_Exercise directions_:
Could you carry on with the passage to read from where it ends?

_Passage to read_:
• • • •

Tuesday, November 19, 2013

election day in denmark


it's election day in denmark. we vote for the municipal and regional representatives. i say we, because even i, as a non-citizen, can vote in the municipal and regional election. there are a lot of parties in denmark - left (which is actually right), conservative, the danish people's party (dansk folkeparti - they're just a shade to the left of nazis), social democrats, socialists, radicals, a left party called enhedslisten, which wants to send denmark into an ecstatic state of fourierian utopian socialism.

i have a pretty clear idea from the national level, what each party stands for, but it gets a little murky and diluted at the municipal level. and tho' you'd think the regions are between national and municipal, in denmark, they're not (basically all they decide about is the hospitals), they're really a third tier. DR, the national media outlet, has a quiz you can take to determine who you should vote for (there are so many candidates and you can only vote for one, so it's hard to know what each individual might stand for). the candidates were asked to the take the quiz as well and then the results match you with the ones whose answers were the most like yours. here are my results:


they illustrate nicely how far the local politicians are from their national party lines. i come out as most in agreement with someone from enhedslisten, which is at the far left of the spectrum on the national level. tho' i am not an advocate of utopian socialism, i could possibly be inclined towards their thinking, so the result isn't that surprising. what is, however, surprising, is that the candidate i'm next most in agreement with is from venstre, (which tho' literally left, is actually right), the second most right wing party in the country. on the side i least agree with, it doesn't surprise me that at the top is a member of dansk folkeparti, the party which has done all they can in the years i've been in denmark to capitalize on fear and demonize immigrants. what is surprising is the place in that column of a member of enhedslisten - that means that their two candidates represent the opposite ends of the spectrum in our local election.

• • • •

_Raw data_:
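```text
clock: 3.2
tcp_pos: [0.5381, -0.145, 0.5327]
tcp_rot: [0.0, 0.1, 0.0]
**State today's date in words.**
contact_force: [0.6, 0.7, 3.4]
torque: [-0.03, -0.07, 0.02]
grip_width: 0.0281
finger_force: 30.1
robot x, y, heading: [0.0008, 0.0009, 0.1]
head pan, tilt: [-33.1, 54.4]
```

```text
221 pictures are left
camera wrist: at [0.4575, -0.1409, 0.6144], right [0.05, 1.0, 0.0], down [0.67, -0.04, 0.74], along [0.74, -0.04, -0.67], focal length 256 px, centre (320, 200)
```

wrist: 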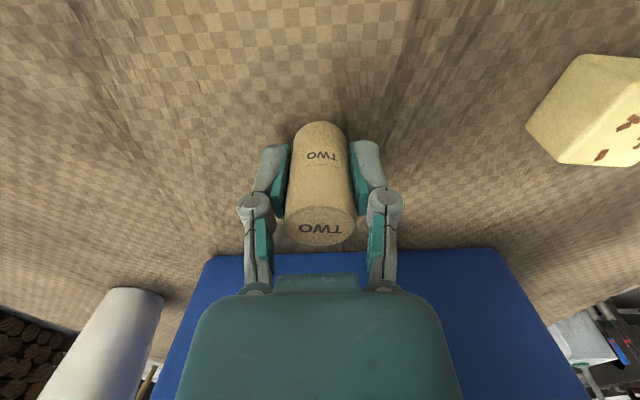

• • • •

_Reply_:
the person that i was planning on voting for doesn't even make either list, which leaves me a bit in doubt. she is, however, one of the few i've actually spent time talking to about the issues, so perhaps that should count for more than the results of some media quiz.

tho' there is generally high voter turnout in denmark, people are saying they will stay home from this election. i personally think it's because there are too many candidates and people feel they can't get their head around it to know who to vote for (i know i feel that way). however, i do intend to exercise my right to vote. i think it's important and i'm grateful that i'm legally allowed to do so, despite not being a citizen. what happens in my municipality (which is more like a county in american terms) affects me, so i'm pleased that i have a say.  with so many candidates, the election can be decided by just a few votes, so it might even be that my vote actually counts.

i'll have to do some more thinking before i go in and tick that box later today, but i know already now that it's not going to be a member of dansk folkeparti. i never did like their politics, but last week, their "equality spokeswoman" spoke out against a toy store catalog that had featured boys playing with girl toys and vice versa, saying it was "perverse." that level of perverse thinking will definitely not be getting my vote. nor will anyone from venstre, whose national leader is in trouble (again again) for flying first class to the tune of 700,000 kroner in his capacity as director of a dodgy environmental organization (GGGI). not to mention at a more local level, one of the politicians from venstre declared in a neighboring municipality that "it's over with approaching the municipality in english."

i imagine i'll land somewhere in the middle and probably vote for the woman who seemed sensible and intelligent when i spoke with her a few weeks ago, even tho' she's not a member of the party i most identify with (radikale). sometimes you just have to go with your gut.

Sunday, October 06, 2013

where are all of the dannede people?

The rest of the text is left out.